APRIL 2003

PET reporter genes track T cell antitumor response

By: Charles Bankhead

CONTEXT: FDG-PET imaging offers the potential for noninvasive monitoring of immune system function for various clinical applications and diseases, according to findings from ongoing studies at the University of California, Los Angeles.

RESULTS: A study designed to demonstrate proof of principle resulted in PET images that documented specific localization of transferred T-cells, but not native T cells, to antigen-positive tumors in mice. The T cells that demonstrated localization had been removed from the spleens of animals that had successfully rejected experimentally induced tumors. The T cells were marked with a PET reporter gene, and following injection into tumor-bearing mice, localization of the immune T cells to the tumors was detected over time by sequential imaging of the animals with microPET, using an enzyme substrate specific for the reporter (Proc Natl Acad Sci USA 2003;100:1232-1237).

IMAGE: MicroPET F-18-FHBG image uncovers an antigen-positive tumor on the mouse subject's left side and an antigen-negative tumor on the right side. Signal on the left arises from the localization of T cells at the tumor site. (Provided by P. Dubey)

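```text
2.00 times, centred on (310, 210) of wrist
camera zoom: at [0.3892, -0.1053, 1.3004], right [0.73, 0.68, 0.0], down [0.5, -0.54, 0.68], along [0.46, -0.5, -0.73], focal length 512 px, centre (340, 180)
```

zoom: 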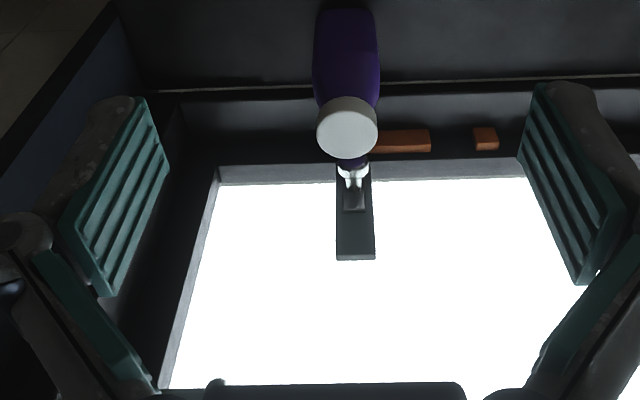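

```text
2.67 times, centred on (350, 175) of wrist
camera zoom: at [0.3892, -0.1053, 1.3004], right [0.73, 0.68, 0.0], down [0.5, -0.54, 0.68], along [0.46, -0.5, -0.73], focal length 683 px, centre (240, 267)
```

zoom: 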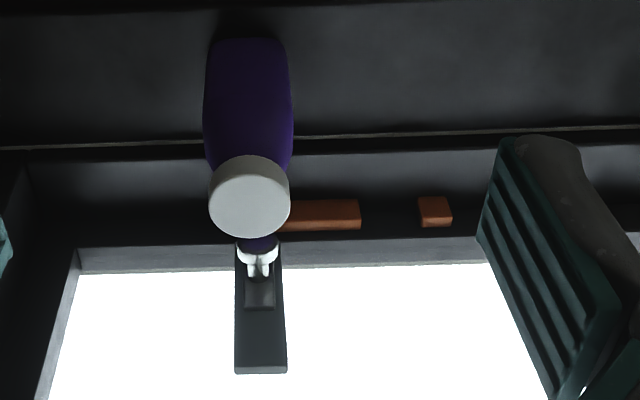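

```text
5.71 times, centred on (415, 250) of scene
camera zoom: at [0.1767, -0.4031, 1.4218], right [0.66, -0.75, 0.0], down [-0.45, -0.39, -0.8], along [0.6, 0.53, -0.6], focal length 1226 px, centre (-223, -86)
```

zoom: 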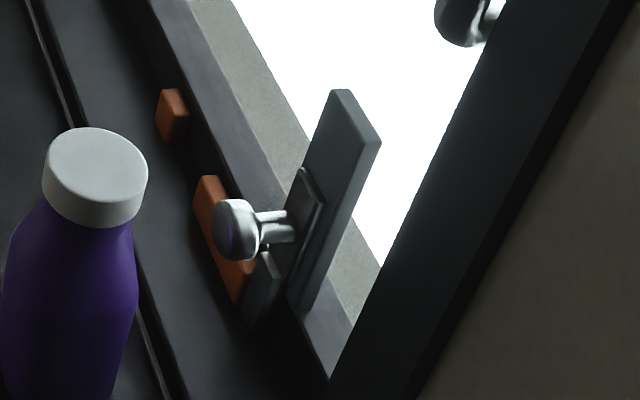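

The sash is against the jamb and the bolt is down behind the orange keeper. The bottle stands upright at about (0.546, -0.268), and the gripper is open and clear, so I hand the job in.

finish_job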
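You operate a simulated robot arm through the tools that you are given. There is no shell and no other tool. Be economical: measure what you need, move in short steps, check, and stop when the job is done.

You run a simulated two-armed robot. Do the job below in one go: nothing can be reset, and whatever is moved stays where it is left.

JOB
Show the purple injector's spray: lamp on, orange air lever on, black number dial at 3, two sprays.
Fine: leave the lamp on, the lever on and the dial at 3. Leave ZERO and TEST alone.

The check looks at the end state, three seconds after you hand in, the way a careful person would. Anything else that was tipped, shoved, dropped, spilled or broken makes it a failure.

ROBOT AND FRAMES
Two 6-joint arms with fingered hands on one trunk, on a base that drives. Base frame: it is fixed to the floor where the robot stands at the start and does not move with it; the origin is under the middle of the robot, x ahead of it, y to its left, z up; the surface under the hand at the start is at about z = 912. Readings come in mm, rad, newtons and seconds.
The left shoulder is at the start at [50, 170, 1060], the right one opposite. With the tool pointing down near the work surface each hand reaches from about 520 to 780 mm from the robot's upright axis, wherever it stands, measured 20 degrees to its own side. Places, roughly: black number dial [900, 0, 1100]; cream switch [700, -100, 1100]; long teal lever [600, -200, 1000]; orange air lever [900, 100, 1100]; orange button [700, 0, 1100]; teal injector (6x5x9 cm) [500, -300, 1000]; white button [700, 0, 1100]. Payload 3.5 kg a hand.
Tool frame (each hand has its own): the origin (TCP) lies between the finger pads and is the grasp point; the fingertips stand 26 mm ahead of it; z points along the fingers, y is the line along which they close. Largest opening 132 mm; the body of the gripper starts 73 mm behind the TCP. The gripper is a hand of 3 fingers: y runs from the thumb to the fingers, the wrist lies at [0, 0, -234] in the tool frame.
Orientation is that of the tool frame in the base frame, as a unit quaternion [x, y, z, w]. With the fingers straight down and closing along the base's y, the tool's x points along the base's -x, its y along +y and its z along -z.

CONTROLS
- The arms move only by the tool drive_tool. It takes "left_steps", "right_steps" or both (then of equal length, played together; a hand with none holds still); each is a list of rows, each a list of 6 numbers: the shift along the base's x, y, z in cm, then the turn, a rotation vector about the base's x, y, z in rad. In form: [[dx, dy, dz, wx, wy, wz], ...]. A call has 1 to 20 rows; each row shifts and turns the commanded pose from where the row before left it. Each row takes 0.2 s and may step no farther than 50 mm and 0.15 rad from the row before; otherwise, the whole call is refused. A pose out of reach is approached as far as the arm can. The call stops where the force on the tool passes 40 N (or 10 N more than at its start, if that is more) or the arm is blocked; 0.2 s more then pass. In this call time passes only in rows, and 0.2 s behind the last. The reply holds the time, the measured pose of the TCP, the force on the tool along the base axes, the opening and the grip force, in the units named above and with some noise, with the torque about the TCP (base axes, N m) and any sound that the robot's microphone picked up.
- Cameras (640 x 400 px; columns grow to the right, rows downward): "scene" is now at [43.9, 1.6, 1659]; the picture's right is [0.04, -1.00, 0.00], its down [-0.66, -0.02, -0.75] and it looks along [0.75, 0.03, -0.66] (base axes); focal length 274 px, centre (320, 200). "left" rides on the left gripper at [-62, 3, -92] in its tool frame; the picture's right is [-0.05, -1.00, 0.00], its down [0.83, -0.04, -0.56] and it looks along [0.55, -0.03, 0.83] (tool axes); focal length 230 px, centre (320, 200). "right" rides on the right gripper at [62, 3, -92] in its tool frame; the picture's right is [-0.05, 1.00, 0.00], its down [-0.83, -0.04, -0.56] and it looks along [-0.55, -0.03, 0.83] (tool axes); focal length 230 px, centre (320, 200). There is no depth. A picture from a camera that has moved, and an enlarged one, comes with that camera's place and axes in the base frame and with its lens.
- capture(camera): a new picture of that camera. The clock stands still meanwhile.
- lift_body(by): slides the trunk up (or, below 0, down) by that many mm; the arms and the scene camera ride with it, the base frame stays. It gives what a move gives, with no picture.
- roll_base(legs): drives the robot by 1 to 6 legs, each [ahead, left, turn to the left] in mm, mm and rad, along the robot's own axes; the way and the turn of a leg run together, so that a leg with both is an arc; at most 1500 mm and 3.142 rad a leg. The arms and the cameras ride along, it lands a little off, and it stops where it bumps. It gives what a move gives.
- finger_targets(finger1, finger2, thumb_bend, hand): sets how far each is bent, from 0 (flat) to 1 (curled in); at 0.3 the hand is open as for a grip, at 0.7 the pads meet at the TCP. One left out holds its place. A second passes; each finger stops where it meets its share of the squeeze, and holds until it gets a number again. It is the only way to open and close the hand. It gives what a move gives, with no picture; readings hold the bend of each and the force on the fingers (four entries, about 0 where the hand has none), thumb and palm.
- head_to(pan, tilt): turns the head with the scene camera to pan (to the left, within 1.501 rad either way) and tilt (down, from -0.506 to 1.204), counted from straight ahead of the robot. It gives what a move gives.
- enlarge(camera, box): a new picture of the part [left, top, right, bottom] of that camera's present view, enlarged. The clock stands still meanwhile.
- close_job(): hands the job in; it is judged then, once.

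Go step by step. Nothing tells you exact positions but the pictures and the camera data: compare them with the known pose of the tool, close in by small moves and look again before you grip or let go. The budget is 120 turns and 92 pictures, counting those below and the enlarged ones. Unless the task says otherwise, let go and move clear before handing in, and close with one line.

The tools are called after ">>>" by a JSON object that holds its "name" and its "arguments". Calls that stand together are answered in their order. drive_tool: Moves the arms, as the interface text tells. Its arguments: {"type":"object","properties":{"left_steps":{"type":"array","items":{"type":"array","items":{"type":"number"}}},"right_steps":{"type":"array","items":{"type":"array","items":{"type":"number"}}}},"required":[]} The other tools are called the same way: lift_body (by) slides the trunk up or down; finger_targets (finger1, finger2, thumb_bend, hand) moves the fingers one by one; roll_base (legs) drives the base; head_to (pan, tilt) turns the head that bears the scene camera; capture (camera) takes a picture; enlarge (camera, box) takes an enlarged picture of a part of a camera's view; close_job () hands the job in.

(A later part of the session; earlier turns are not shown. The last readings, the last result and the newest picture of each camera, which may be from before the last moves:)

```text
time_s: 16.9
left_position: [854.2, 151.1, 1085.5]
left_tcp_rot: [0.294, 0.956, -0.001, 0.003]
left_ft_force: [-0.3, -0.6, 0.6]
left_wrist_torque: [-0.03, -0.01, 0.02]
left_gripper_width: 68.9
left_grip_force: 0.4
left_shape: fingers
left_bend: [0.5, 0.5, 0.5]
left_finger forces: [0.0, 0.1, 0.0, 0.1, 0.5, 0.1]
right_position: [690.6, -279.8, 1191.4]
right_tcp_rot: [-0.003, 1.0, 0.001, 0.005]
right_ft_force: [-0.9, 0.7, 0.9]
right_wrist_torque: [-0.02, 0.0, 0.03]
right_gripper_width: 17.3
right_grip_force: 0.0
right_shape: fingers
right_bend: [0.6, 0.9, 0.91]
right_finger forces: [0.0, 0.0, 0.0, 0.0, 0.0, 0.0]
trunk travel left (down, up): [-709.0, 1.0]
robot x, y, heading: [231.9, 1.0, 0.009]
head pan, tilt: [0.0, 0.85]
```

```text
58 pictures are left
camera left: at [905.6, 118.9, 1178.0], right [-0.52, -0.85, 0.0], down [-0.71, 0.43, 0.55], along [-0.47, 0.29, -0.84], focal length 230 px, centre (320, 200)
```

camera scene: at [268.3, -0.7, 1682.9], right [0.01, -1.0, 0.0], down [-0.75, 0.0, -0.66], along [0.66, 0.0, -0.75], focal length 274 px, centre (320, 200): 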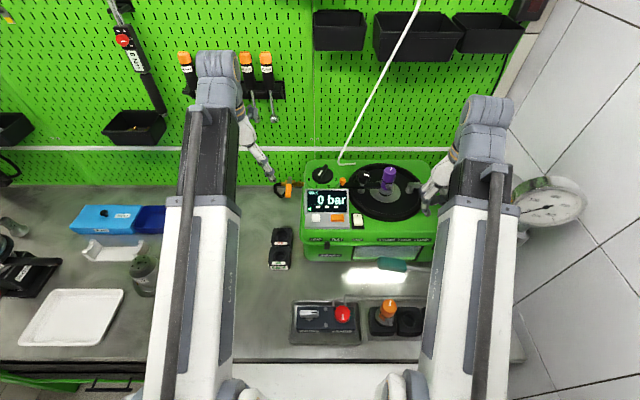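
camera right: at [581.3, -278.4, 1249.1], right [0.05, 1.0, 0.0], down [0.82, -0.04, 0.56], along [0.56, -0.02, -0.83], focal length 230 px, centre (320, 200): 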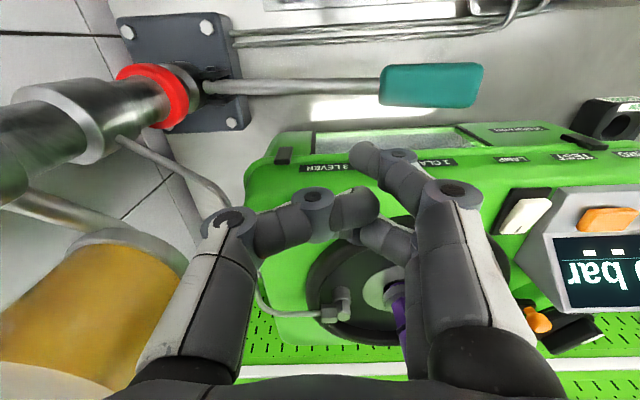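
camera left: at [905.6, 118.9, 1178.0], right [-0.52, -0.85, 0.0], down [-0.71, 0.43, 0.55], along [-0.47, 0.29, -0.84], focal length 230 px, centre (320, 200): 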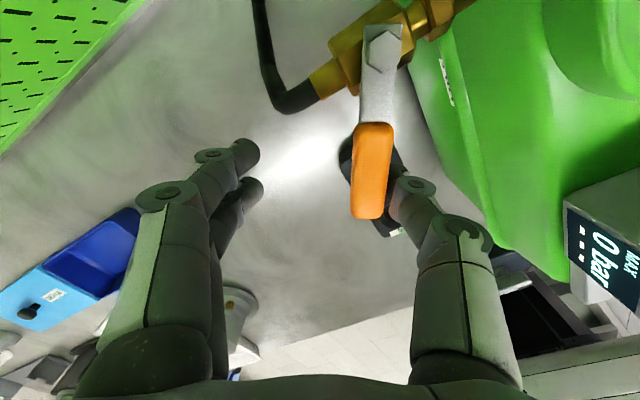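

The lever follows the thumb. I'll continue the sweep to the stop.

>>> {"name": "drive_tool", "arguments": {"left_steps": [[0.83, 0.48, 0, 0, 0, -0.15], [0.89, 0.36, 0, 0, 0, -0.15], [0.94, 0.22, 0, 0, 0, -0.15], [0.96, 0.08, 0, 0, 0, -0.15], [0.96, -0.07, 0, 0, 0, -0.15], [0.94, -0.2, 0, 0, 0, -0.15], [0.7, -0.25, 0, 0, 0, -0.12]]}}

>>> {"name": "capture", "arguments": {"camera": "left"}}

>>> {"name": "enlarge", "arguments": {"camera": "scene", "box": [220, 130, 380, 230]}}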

IMPLICATIONS: "In comparison to MRI and CT, PET is far more sensitive in terms of resolution," said Purnima Dubey, Ph.D. "The other methods also do not utilize an enzyme substrate reaction the way we do. We can specifically label a cell population of interest."

PET imaging of the immune system has potentially broad applications in preclinical and clinical settings. It could, for example, be used to evaluate the effects of perturbations to potentiate or block the immune response in animal models, Dubey said. In humans, quantitative PET imaging could be used to evaluate immunotherapy protocols.

Ongoing studies by Dubey and her associates include explorations into the potential of cytokines, antibodies, and other immunomodulatory agents to enhance T-cell activity.